>> start Dataset extract

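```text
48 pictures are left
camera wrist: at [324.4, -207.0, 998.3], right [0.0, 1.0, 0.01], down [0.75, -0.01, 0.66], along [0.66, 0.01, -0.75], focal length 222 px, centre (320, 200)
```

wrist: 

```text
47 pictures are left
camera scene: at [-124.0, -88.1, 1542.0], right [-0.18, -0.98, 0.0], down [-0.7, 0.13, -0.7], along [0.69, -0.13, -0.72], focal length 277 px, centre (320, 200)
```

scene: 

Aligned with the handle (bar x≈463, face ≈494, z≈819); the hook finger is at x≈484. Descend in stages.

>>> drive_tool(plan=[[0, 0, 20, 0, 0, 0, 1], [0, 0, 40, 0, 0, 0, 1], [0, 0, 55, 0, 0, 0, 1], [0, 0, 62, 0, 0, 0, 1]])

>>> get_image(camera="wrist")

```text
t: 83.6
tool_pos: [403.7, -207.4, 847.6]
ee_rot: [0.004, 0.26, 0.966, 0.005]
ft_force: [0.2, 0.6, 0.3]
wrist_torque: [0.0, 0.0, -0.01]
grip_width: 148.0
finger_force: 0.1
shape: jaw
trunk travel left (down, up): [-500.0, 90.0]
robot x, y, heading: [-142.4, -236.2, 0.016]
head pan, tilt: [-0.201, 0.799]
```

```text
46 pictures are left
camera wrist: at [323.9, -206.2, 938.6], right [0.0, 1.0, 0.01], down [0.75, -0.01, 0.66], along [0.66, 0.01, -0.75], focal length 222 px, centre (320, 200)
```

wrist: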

>> end Dataset extract

Exercise: Extract the data exactly as given. Return a JSON list in which every string is one line; blank lines are skipped.

The result:
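[
  "```text",
  "48 pictures are left",
  "camera wrist: at [324.4, -207.0, 998.3], right [0.0, 1.0, 0.01], down [0.75, -0.01, 0.66], along [0.66, 0.01, -0.75], focal length 222 px, centre (320, 200)",
  "```",
  "wrist: ",
  "```text",
  "47 pictures are left",
  "camera scene: at [-124.0, -88.1, 1542.0], right [-0.18, -0.98, 0.0], down [-0.7, 0.13, -0.7], along [0.69, -0.13, -0.72], focal length 277 px, centre (320, 200)",
  "```",
  "scene: ",
  "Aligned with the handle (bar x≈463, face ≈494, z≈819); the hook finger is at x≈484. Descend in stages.",
  ">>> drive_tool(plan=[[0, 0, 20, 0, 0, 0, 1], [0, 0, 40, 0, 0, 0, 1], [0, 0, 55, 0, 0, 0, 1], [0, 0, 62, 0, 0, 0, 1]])",
  ">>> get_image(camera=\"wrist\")",
  "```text",
  "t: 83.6",
  "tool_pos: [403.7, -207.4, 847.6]",
  "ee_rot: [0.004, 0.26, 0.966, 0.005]",
  "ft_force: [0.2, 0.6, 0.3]",
  "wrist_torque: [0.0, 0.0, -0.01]",
  "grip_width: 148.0",
  "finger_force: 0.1",
  "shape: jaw",
  "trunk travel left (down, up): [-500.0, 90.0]",
  "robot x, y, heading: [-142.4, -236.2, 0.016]",
  "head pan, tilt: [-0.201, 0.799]",
  "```",
  "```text",
  "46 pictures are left",
  "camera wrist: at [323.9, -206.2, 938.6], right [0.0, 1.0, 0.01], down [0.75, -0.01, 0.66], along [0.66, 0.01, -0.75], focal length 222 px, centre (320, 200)",
  "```",
  "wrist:"
]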